━━ Provided data ━━

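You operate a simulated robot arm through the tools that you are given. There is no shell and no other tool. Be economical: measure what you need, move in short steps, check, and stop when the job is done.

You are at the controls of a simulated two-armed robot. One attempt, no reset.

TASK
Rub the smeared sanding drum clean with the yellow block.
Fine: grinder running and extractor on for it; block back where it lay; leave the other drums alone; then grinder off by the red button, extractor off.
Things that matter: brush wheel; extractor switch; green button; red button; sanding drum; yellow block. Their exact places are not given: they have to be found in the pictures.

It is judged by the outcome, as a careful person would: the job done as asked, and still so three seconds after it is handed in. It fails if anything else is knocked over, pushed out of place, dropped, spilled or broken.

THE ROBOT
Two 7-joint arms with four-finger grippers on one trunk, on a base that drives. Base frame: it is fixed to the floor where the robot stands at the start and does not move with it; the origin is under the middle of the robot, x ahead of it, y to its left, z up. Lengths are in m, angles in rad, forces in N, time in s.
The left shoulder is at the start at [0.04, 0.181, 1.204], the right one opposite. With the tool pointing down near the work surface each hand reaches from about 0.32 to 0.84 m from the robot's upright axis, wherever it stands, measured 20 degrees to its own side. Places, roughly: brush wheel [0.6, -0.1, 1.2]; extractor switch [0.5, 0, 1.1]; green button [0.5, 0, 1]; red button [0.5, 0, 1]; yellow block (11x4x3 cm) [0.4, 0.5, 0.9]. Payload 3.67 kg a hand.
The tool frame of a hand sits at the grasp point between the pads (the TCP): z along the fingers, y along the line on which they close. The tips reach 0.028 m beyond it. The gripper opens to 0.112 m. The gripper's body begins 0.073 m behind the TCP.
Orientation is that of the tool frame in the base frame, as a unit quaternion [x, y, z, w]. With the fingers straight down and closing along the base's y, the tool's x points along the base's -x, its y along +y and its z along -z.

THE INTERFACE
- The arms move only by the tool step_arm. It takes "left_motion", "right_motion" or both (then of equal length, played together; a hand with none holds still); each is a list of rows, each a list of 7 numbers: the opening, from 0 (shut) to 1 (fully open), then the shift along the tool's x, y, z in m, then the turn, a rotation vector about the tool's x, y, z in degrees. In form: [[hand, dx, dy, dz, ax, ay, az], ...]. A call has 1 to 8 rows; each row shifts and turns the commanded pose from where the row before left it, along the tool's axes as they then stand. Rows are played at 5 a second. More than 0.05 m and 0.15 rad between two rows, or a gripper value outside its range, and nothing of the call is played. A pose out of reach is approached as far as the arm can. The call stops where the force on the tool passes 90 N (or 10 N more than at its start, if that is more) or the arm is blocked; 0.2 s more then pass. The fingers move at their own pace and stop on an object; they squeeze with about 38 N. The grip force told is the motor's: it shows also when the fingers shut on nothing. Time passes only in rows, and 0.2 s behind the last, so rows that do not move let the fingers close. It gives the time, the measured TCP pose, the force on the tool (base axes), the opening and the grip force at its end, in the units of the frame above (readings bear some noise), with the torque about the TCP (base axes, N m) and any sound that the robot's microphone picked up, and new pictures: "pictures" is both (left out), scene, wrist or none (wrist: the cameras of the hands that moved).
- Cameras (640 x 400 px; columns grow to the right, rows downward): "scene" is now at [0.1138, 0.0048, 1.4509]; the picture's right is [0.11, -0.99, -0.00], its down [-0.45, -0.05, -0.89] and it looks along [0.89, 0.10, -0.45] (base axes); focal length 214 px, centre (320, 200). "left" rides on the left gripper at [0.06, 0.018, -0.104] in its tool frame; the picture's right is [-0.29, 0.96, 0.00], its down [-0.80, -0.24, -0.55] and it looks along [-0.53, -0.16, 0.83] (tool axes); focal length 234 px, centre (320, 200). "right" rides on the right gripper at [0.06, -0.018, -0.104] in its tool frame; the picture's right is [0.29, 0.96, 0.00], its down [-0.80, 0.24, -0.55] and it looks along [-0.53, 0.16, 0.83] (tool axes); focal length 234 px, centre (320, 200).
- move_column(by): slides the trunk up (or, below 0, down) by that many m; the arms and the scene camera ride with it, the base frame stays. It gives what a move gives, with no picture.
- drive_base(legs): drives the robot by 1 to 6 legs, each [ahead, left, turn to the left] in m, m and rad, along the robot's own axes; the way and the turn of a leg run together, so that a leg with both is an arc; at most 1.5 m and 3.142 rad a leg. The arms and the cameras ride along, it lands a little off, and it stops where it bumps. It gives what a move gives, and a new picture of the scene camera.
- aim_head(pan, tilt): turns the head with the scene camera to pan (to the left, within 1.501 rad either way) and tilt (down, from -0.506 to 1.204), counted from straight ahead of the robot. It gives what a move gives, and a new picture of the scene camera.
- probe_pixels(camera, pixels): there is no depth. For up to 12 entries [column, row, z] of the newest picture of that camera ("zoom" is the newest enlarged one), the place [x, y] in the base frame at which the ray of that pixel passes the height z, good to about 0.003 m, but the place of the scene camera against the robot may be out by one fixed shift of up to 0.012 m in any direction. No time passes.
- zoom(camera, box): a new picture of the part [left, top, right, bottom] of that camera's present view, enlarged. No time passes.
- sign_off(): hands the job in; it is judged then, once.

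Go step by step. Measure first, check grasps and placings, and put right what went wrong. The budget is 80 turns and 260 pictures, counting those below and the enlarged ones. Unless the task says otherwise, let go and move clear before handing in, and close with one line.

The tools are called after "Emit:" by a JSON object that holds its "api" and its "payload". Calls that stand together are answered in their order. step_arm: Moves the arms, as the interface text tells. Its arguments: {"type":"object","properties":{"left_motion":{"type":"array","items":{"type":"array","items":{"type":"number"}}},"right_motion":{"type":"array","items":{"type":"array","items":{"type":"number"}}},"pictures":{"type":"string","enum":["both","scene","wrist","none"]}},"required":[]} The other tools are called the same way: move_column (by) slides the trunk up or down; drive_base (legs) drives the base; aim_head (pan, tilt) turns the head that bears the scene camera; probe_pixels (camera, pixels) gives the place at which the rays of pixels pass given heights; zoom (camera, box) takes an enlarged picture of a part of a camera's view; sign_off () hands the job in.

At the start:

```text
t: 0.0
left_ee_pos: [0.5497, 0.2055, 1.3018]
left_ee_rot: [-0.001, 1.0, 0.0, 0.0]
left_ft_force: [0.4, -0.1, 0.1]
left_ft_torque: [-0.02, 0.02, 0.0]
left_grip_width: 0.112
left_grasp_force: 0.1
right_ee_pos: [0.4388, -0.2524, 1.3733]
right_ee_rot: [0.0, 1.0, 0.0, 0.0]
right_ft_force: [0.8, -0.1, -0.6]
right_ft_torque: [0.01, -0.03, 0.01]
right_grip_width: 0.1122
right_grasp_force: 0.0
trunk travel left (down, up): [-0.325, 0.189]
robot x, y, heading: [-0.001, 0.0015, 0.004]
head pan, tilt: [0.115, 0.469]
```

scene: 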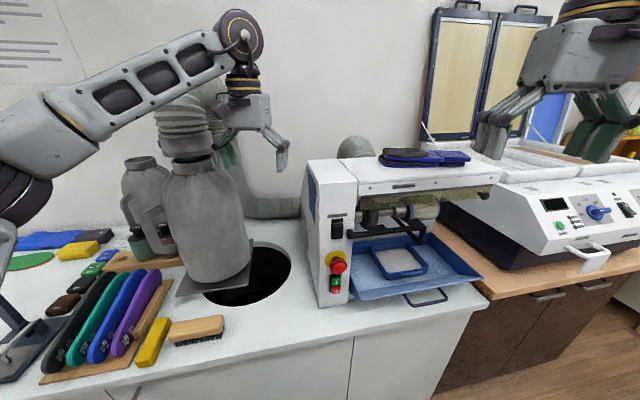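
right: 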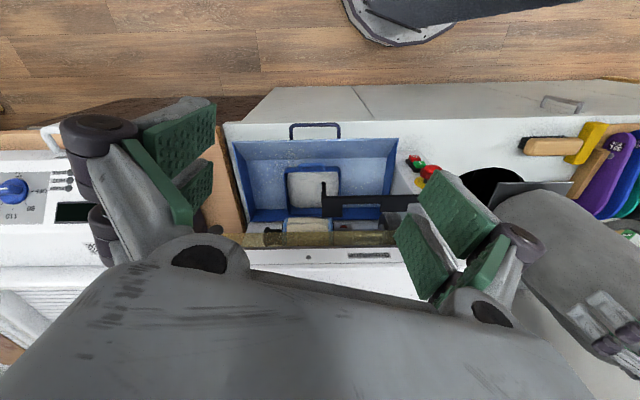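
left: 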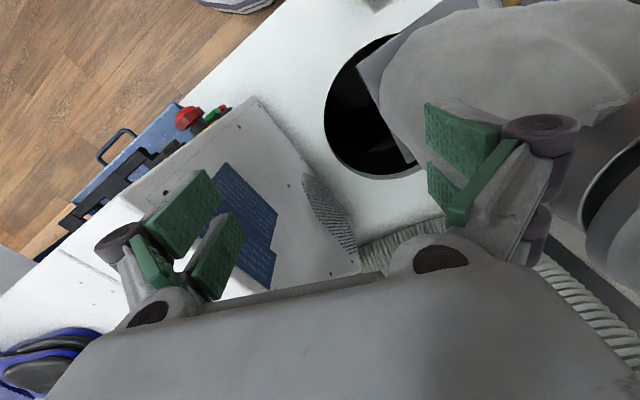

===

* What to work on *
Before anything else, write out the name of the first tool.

━━━

* What to work on *
Return only the lines spanning from the first line of the material through the line with "Two 7-joint arms", copied exactly, both ends kept.

* In response *
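You operate a simulated robot arm through the tools that you are given. There is no shell and no other tool. Be economical: measure what you need, move in short steps, check, and stop when the job is done.

You are at the controls of a simulated two-armed robot. One attempt, no reset.

TASK
Rub the smeared sanding drum clean with the yellow block.
Fine: grinder running and extractor on for it; block back where it lay; leave the other drums alone; then grinder off by the red button, extractor off.
Things that matter: brush wheel; extractor switch; green button; red button; sanding drum; yellow block. Their exact places are not given: they have to be found in the pictures.

It is judged by the outcome, as a careful person would: the job done as asked, and still so three seconds after it is handed in. It fails if anything else is knocked over, pushed out of place, dropped, spilled or broken.

THE ROBOT
Two 7-joint arms with four-finger grippers on one trunk, on a base that drives. Base frame: it is fixed to the floor where the robot stands at the start and does not move with it; the origin is under the middle of the robot, x ahead of it, y to its left, z up. Lengths are in m, angles in rad, forces in N, time in s.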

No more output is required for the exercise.